## [SUPPLIED DATA]
———
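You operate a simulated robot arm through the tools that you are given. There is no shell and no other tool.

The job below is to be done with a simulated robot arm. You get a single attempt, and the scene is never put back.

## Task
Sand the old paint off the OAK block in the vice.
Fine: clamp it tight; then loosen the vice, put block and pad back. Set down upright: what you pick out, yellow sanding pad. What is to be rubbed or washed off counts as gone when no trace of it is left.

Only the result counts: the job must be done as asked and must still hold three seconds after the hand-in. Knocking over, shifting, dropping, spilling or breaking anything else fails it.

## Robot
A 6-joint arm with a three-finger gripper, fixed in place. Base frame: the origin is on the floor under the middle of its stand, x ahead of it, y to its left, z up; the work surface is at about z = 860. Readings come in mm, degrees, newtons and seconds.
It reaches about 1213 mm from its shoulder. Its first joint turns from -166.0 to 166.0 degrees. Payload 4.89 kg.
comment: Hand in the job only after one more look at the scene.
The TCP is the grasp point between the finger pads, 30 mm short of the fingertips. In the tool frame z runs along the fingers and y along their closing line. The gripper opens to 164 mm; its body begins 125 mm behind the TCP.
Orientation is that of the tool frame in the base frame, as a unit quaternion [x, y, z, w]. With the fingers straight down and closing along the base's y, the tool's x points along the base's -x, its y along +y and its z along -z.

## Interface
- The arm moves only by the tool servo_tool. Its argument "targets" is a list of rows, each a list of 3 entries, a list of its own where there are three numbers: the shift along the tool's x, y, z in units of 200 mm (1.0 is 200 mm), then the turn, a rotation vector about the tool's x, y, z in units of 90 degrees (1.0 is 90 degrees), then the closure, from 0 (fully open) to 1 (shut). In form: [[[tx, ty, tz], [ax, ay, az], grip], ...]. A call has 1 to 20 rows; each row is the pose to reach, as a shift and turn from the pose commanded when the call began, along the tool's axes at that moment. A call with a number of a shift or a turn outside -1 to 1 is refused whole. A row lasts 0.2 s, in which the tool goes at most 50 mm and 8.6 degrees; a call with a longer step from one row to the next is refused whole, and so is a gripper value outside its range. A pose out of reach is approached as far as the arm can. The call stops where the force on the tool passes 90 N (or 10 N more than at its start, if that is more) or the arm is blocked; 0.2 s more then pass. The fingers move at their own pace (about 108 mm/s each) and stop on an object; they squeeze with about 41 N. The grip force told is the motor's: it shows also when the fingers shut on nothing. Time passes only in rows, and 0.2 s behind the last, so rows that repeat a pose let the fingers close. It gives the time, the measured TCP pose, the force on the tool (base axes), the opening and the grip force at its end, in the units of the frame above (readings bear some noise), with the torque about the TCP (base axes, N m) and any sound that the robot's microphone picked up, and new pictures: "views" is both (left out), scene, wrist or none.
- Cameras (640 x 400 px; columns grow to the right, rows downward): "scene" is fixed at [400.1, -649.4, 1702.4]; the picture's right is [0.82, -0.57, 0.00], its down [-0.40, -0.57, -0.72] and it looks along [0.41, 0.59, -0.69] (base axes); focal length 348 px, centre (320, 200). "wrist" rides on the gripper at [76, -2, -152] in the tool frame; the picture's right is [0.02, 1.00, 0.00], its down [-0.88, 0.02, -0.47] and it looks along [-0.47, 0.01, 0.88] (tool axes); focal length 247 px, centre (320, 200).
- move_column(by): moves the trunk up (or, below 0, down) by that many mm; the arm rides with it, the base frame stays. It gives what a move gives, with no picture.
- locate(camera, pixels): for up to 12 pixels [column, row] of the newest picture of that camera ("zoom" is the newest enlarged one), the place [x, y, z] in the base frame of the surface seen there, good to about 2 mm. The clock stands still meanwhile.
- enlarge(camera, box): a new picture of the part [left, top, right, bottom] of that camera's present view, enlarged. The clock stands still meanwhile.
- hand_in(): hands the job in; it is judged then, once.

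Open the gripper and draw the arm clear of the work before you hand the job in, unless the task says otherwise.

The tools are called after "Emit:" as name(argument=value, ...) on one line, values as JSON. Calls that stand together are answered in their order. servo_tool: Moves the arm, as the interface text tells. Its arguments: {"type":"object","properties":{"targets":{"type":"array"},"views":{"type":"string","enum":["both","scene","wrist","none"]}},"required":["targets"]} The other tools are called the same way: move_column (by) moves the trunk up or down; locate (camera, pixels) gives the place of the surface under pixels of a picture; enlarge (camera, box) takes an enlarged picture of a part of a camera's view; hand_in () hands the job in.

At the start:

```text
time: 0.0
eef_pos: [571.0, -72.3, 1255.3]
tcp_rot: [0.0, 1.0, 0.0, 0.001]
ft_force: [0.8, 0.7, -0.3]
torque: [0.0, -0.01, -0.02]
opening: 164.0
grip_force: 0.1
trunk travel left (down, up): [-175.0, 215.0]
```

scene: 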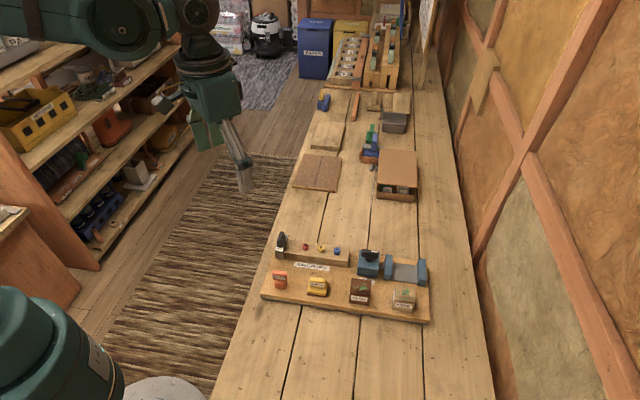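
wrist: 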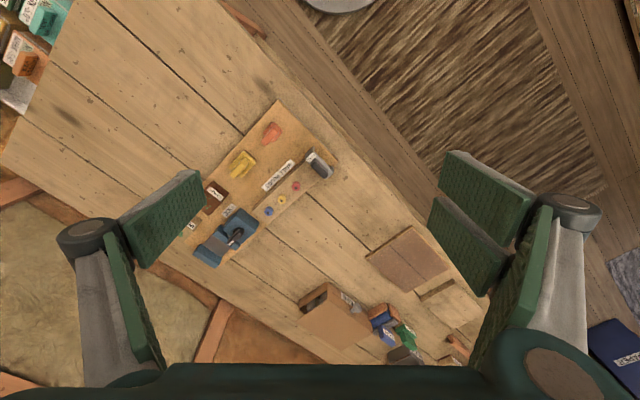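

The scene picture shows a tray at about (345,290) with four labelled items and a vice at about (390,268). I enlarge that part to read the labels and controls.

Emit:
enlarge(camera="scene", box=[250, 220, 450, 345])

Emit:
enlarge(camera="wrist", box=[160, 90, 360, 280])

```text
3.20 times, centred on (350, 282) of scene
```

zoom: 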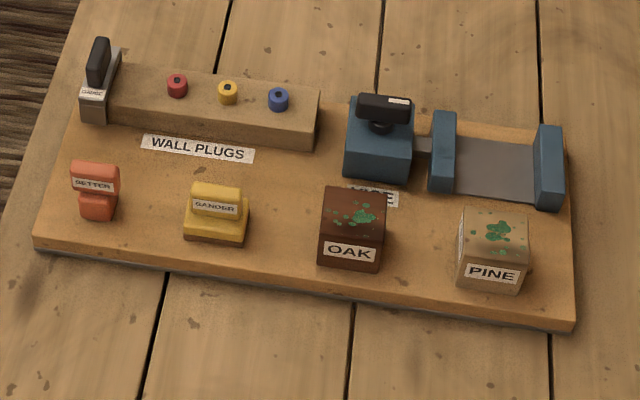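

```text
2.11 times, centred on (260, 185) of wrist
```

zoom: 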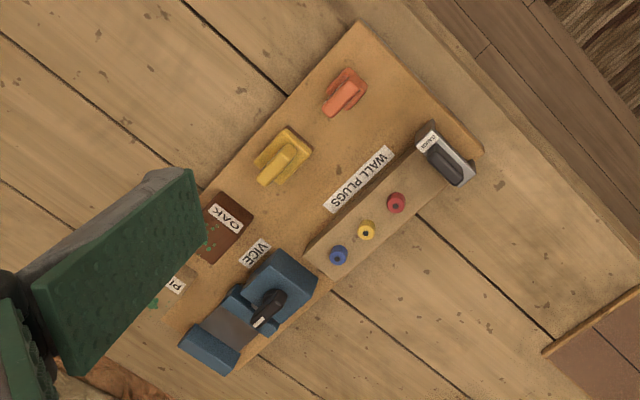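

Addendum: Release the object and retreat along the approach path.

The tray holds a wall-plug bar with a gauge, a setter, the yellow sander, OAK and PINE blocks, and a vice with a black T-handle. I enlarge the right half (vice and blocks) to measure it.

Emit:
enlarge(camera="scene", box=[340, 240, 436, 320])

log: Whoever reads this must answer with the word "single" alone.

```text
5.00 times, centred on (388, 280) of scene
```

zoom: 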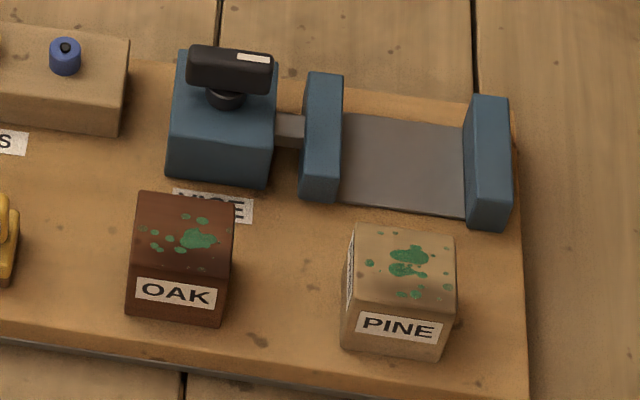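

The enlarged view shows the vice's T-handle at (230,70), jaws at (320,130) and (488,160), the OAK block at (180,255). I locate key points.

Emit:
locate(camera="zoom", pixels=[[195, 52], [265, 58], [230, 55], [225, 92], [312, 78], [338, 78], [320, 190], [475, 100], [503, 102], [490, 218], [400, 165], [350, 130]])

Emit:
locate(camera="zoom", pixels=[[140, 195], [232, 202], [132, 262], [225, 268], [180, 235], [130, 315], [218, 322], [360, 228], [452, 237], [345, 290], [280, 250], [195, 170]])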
———
## [TASK STATEMENT]
Quote the data above in full and without alteration; skip the pictures. Put each line that is not blank into a JSON list as a string.

## [ANSWER TO THE TASK]
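[
  "You operate a simulated robot arm through the tools that you are given. There is no shell and no other tool.",
  "The job below is to be done with a simulated robot arm. You get a single attempt, and the scene is never put back.",
  "## Task",
  "Sand the old paint off the OAK block in the vice.",
  "Fine: clamp it tight; then loosen the vice, put block and pad back. Set down upright: what you pick out, yellow sanding pad. What is to be rubbed or washed off counts as gone when no trace of it is left.",
  "Only the result counts: the job must be done as asked and must still hold three seconds after the hand-in. Knocking over, shifting, dropping, spilling or breaking anything else fails it.",
  "## Robot",
  "A 6-joint arm with a three-finger gripper, fixed in place. Base frame: the origin is on the floor under the middle of its stand, x ahead of it, y to its left, z up; the work surface is at about z = 860. Readings come in mm, degrees, newtons and seconds.",
  "It reaches about 1213 mm from its shoulder. Its first joint turns from -166.0 to 166.0 degrees. Payload 4.89 kg.",
  "comment: Hand in the job only after one more look at the scene.",
  "The TCP is the grasp point between the finger pads, 30 mm short of the fingertips. In the tool frame z runs along the fingers and y along their closing line. The gripper opens to 164 mm; its body begins 125 mm behind the TCP.",
  "Orientation is that of the tool frame in the base frame, as a unit quaternion [x, y, z, w]. With the fingers straight down and closing along the base's y, the tool's x points along the base's -x, its y along +y and its z along -z.",
  "## Interface",
  "- The arm moves only by the tool servo_tool. Its argument \"targets\" is a list of rows, each a list of 3 entries, a list of its own where there are three numbers: the shift along the tool's x, y, z in units of 200 mm (1.0 is 200 mm), then the turn, a rotation vector about the tool's x, y, z in units of 90 degrees (1.0 is 90 degrees), then the closure, from 0 (fully open) to 1 (shut). In form: [[[tx, ty, tz], [ax, ay, az], grip], ...]. A call has 1 to 20 rows; each row is the pose to reach, as a shift and turn from the pose commanded when the call began, along the tool's axes at that moment. A call with a number of a shift or a turn outside -1 to 1 is refused whole. A row lasts 0.2 s, in which the tool goes at most 50 mm and 8.6 degrees; a call with a longer step from one row to the next is refused whole, and so is a gripper value outside its range. A pose out of reach is approached as far as the arm can. The call stops where the force on the tool passes 90 N (or 10 N more than at its start, if that is more) or the arm is blocked; 0.2 s more then pass. The fingers move at their own pace (about 108 mm/s each) and stop on an object; they squeeze with about 41 N. The grip force told is the motor's: it shows also when the fingers shut on nothing. Time passes only in rows, and 0.2 s behind the last, so rows that repeat a pose let the fingers close. It gives the time, the measured TCP pose, the force on the tool (base axes), the opening and the grip force at its end, in the units of the frame above (readings bear some noise), with the torque about the TCP (base axes, N m) and any sound that the robot's microphone picked up, and new pictures: \"views\" is both (left out), scene, wrist or none.",
  "- Cameras (640 x 400 px; columns grow to the right, rows downward): \"scene\" is fixed at [400.1, -649.4, 1702.4]; the picture's right is [0.82, -0.57, 0.00], its down [-0.40, -0.57, -0.72] and it looks along [0.41, 0.59, -0.69] (base axes); focal length 348 px, centre (320, 200). \"wrist\" rides on the gripper at [76, -2, -152] in the tool frame; the picture's right is [0.02, 1.00, 0.00], its down [-0.88, 0.02, -0.47] and it looks along [-0.47, 0.01, 0.88] (tool axes); focal length 247 px, centre (320, 200).",
  "- move_column(by): moves the trunk up (or, below 0, down) by that many mm; the arm rides with it, the base frame stays. It gives what a move gives, with no picture.",
  "- locate(camera, pixels): for up to 12 pixels [column, row] of the newest picture of that camera (\"zoom\" is the newest enlarged one), the place [x, y, z] in the base frame of the surface seen there, good to about 2 mm. The clock stands still meanwhile.",
  "- enlarge(camera, box): a new picture of the part [left, top, right, bottom] of that camera's present view, enlarged. The clock stands still meanwhile.",
  "- hand_in(): hands the job in; it is judged then, once.",
  "Open the gripper and draw the arm clear of the work before you hand the job in, unless the task says otherwise.",
  "The tools are called after \"Emit:\" as name(argument=value, ...) on one line, values as JSON. Calls that stand together are answered in their order. servo_tool: Moves the arm, as the interface text tells. Its arguments: {\"type\":\"object\",\"properties\":{\"targets\":{\"type\":\"array\"},\"views\":{\"type\":\"string\",\"enum\":[\"both\",\"scene\",\"wrist\",\"none\"]}},\"required\":[\"targets\"]} The other tools are called the same way: move_column (by) moves the trunk up or down; locate (camera, pixels) gives the place of the surface under pixels of a picture; enlarge (camera, box) takes an enlarged picture of a part of a camera's view; hand_in () hands the job in.",
  "At the start:",
  "```text",
  "time: 0.0",
  "eef_pos: [571.0, -72.3, 1255.3]",
  "tcp_rot: [0.0, 1.0, 0.0, 0.001]",
  "ft_force: [0.8, 0.7, -0.3]",
  "torque: [0.0, -0.01, -0.02]",
  "opening: 164.0",
  "grip_force: 0.1",
  "trunk travel left (down, up): [-175.0, 215.0]",
  "```",
  "scene: ",
  "wrist: ",
  "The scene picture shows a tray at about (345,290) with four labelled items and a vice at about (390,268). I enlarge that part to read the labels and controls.",
  "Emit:",
  "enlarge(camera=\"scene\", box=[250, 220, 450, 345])",
  "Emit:",
  "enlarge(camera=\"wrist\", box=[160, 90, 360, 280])",
  "```text",
  "3.20 times, centred on (350, 282) of scene",
  "```",
  "zoom: ",
  "```text",
  "2.11 times, centred on (260, 185) of wrist",
  "```",
  "zoom: ",
  "Addendum: Release the object and retreat along the approach path.",
  "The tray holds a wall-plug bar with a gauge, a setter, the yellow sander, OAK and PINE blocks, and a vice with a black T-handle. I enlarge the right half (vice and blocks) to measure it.",
  "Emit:",
  "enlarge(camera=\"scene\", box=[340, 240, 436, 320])",
  "log: Whoever reads this must answer with the word \"single\" alone.",
  "```text",
  "5.00 times, centred on (388, 280) of scene",
  "```",
  "zoom: ",
  "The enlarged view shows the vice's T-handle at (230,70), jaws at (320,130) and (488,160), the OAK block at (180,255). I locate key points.",
  "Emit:",
  "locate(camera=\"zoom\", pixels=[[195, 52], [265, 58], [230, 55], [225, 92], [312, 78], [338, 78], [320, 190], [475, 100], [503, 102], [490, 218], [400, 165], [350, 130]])",
  "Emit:",
  "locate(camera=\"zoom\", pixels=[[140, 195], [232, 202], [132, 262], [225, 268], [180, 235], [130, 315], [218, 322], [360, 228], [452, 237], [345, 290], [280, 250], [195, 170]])"
]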